Problem details: Reproduce each line of the material precisely.
-- START --
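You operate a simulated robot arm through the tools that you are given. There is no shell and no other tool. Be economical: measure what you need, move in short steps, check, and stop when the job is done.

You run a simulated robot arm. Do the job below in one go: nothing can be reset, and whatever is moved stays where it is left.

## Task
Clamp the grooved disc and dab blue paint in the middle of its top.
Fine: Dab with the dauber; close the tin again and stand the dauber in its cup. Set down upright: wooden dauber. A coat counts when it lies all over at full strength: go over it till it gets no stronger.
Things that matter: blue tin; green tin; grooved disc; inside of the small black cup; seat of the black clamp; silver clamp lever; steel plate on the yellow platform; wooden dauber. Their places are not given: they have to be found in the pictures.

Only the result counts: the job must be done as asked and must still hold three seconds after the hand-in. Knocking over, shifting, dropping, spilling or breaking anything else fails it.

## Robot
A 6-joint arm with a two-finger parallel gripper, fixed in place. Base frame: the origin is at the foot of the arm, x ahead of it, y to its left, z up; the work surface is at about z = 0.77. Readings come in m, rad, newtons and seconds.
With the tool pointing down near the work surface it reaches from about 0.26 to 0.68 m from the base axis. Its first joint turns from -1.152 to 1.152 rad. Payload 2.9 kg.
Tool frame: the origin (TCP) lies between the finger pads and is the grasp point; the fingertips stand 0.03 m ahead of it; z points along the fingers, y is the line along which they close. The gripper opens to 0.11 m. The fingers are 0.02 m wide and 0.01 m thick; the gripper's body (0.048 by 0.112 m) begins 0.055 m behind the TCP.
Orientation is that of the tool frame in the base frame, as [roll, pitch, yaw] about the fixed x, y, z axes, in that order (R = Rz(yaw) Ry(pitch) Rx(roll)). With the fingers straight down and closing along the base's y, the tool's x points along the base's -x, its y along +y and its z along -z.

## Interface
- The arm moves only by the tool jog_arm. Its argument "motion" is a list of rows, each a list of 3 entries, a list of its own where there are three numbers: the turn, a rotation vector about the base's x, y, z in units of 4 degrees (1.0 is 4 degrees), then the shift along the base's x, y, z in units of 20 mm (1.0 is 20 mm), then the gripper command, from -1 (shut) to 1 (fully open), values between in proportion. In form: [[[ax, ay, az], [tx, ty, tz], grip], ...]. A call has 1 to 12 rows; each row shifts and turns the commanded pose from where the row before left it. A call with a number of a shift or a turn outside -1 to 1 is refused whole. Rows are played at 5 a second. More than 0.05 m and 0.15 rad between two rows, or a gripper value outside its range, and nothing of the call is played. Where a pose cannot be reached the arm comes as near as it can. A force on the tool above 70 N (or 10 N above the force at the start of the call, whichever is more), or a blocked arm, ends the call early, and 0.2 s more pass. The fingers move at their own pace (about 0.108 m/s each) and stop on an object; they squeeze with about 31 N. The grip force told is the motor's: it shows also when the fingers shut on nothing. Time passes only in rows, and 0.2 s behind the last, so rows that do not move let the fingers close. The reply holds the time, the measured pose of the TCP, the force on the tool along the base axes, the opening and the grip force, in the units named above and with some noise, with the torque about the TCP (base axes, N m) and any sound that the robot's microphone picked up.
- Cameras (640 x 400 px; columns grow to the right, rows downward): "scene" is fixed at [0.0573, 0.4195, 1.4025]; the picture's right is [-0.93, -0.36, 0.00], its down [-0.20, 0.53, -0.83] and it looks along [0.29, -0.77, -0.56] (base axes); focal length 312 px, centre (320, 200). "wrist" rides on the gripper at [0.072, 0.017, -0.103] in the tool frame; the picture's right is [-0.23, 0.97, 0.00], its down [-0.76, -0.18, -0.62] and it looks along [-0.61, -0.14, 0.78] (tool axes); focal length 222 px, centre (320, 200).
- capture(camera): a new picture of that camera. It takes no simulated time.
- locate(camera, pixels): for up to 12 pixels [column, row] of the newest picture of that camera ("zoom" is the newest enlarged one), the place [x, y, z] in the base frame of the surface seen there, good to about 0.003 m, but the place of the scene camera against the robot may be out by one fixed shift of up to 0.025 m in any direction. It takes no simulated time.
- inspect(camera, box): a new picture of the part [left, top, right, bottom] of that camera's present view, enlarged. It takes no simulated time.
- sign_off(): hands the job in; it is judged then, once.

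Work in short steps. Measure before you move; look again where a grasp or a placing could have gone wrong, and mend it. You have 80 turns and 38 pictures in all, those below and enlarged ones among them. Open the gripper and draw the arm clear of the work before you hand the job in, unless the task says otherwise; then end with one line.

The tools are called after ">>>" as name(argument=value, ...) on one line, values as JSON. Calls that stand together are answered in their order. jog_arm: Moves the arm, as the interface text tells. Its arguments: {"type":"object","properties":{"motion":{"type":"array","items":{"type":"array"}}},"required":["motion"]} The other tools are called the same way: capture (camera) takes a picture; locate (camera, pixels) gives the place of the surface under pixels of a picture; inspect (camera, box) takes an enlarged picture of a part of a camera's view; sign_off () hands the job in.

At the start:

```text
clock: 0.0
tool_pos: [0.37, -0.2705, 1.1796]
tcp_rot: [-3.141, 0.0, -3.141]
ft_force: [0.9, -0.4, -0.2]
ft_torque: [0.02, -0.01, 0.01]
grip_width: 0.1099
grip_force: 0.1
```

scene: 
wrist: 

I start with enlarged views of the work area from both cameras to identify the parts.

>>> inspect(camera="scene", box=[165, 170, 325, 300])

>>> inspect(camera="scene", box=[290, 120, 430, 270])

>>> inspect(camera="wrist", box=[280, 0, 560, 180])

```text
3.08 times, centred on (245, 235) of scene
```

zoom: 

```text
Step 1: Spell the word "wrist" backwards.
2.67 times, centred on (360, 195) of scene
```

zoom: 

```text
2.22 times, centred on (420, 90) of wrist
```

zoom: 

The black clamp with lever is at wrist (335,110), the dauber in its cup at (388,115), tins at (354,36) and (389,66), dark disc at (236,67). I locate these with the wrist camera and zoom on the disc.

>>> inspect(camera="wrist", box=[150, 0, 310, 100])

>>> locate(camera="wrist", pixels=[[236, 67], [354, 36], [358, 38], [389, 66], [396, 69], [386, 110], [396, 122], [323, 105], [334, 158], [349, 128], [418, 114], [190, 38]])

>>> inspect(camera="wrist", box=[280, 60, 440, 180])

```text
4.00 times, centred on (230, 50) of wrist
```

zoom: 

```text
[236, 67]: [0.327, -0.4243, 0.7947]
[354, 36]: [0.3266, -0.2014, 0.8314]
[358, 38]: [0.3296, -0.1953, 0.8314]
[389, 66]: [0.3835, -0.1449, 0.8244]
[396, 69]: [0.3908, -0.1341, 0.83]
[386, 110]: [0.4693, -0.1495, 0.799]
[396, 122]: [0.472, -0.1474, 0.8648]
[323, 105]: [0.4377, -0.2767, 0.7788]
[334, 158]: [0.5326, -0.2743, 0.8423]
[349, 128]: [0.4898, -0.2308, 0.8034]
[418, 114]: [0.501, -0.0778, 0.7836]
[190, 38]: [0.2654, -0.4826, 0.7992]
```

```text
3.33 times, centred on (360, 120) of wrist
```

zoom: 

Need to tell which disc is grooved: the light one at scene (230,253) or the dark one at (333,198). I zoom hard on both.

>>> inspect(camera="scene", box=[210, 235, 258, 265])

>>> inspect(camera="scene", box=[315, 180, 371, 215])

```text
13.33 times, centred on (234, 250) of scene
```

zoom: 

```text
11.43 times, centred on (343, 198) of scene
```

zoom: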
-- END --
Exercise result:
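You operate a simulated robot arm through the tools that you are given. There is no shell and no other tool. Be economical: measure what you need, move in short steps, check, and stop when the job is done.

You run a simulated robot arm. Do the job below in one go: nothing can be reset, and whatever is moved stays where it is left.

## Task
Clamp the grooved disc and dab blue paint in the middle of its top.
Fine: Dab with the dauber; close the tin again and stand the dauber in its cup. Set down upright: wooden dauber. A coat counts when it lies all over at full strength: go over it till it gets no stronger.
Things that matter: blue tin; green tin; grooved disc; inside of the small black cup; seat of the black clamp; silver clamp lever; steel plate on the yellow platform; wooden dauber. Their places are not given: they have to be found in the pictures.

Only the result counts: the job must be done as asked and must still hold three seconds after the hand-in. Knocking over, shifting, dropping, spilling or breaking anything else fails it.

## Robot
A 6-joint arm with a two-finger parallel gripper, fixed in place. Base frame: the origin is at the foot of the arm, x ahead of it, y to its left, z up; the work surface is at about z = 0.77. Readings come in m, rad, newtons and seconds.
With the tool pointing down near the work surface it reaches from about 0.26 to 0.68 m from the base axis. Its first joint turns from -1.152 to 1.152 rad. Payload 2.9 kg.
Tool frame: the origin (TCP) lies between the finger pads and is the grasp point; the fingertips stand 0.03 m ahead of it; z points along the fingers, y is the line along which they close. The gripper opens to 0.11 m. The fingers are 0.02 m wide and 0.01 m thick; the gripper's body (0.048 by 0.112 m) begins 0.055 m behind the TCP.
Orientation is that of the tool frame in the base frame, as [roll, pitch, yaw] about the fixed x, y, z axes, in that order (R = Rz(yaw) Ry(pitch) Rx(roll)). With the fingers straight down and closing along the base's y, the tool's x points along the base's -x, its y along +y and its z along -z.

## Interface
- The arm moves only by the tool jog_arm. Its argument "motion" is a list of rows, each a list of 3 entries, a list of its own where there are three numbers: the turn, a rotation vector about the base's x, y, z in units of 4 degrees (1.0 is 4 degrees), then the shift along the base's x, y, z in units of 20 mm (1.0 is 20 mm), then the gripper command, from -1 (shut) to 1 (fully open), values between in proportion. In form: [[[ax, ay, az], [tx, ty, tz], grip], ...]. A call has 1 to 12 rows; each row shifts and turns the commanded pose from where the row before left it. A call with a number of a shift or a turn outside -1 to 1 is refused whole. Rows are played at 5 a second. More than 0.05 m and 0.15 rad between two rows, or a gripper value outside its range, and nothing of the call is played. Where a pose cannot be reached the arm comes as near as it can. A force on the tool above 70 N (or 10 N above the force at the start of the call, whichever is more), or a blocked arm, ends the call early, and 0.2 s more pass. The fingers move at their own pace (about 0.108 m/s each) and stop on an object; they squeeze with about 31 N. The grip force told is the motor's: it shows also when the fingers shut on nothing. Time passes only in rows, and 0.2 s behind the last, so rows that do not move let the fingers close. The reply holds the time, the measured pose of the TCP, the force on the tool along the base axes, the opening and the grip force, in the units named above and with some noise, with the torque about the TCP (base axes, N m) and any sound that the robot's microphone picked up.
- Cameras (640 x 400 px; columns grow to the right, rows downward): "scene" is fixed at [0.0573, 0.4195, 1.4025]; the picture's right is [-0.93, -0.36, 0.00], its down [-0.20, 0.53, -0.83] and it looks along [0.29, -0.77, -0.56] (base axes); focal length 312 px, centre (320, 200). "wrist" rides on the gripper at [0.072, 0.017, -0.103] in the tool frame; the picture's right is [-0.23, 0.97, 0.00], its down [-0.76, -0.18, -0.62] and it looks along [-0.61, -0.14, 0.78] (tool axes); focal length 222 px, centre (320, 200).
- capture(camera): a new picture of that camera. It takes no simulated time.
- locate(camera, pixels): for up to 12 pixels [column, row] of the newest picture of that camera ("zoom" is the newest enlarged one), the place [x, y, z] in the base frame of the surface seen there, good to about 0.003 m, but the place of the scene camera against the robot may be out by one fixed shift of up to 0.025 m in any direction. It takes no simulated time.
- inspect(camera, box): a new picture of the part [left, top, right, bottom] of that camera's present view, enlarged. It takes no simulated time.
- sign_off(): hands the job in; it is judged then, once.

Work in short steps. Measure before you move; look again where a grasp or a placing could have gone wrong, and mend it. You have 80 turns and 38 pictures in all, those below and enlarged ones among them. Open the gripper and draw the arm clear of the work before you hand the job in, unless the task says otherwise; then end with one line.

The tools are called after ">>>" as name(argument=value, ...) on one line, values as JSON. Calls that stand together are answered in their order. jog_arm: Moves the arm, as the interface text tells. Its arguments: {"type":"object","properties":{"motion":{"type":"array","items":{"type":"array"}}},"required":["motion"]} The other tools are called the same way: capture (camera) takes a picture; locate (camera, pixels) gives the place of the surface under pixels of a picture; inspect (camera, box) takes an enlarged picture of a part of a camera's view; sign_off () hands the job in.

At the start:

```text
clock: 0.0
tool_pos: [0.37, -0.2705, 1.1796]
tcp_rot: [-3.141, 0.0, -3.141]
ft_force: [0.9, -0.4, -0.2]
ft_torque: [0.02, -0.01, 0.01]
grip_width: 0.1099
grip_force: 0.1
```

scene: 
wrist: 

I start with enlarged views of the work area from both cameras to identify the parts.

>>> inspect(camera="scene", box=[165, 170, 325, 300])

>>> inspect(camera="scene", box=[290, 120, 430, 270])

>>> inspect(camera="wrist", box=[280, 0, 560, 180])

```text
3.08 times, centred on (245, 235) of scene
```

zoom: 

```text
Step 1: Spell the word "wrist" backwards.
2.67 times, centred on (360, 195) of scene
```

zoom: 

```text
2.22 times, centred on (420, 90) of wrist
```

zoom: 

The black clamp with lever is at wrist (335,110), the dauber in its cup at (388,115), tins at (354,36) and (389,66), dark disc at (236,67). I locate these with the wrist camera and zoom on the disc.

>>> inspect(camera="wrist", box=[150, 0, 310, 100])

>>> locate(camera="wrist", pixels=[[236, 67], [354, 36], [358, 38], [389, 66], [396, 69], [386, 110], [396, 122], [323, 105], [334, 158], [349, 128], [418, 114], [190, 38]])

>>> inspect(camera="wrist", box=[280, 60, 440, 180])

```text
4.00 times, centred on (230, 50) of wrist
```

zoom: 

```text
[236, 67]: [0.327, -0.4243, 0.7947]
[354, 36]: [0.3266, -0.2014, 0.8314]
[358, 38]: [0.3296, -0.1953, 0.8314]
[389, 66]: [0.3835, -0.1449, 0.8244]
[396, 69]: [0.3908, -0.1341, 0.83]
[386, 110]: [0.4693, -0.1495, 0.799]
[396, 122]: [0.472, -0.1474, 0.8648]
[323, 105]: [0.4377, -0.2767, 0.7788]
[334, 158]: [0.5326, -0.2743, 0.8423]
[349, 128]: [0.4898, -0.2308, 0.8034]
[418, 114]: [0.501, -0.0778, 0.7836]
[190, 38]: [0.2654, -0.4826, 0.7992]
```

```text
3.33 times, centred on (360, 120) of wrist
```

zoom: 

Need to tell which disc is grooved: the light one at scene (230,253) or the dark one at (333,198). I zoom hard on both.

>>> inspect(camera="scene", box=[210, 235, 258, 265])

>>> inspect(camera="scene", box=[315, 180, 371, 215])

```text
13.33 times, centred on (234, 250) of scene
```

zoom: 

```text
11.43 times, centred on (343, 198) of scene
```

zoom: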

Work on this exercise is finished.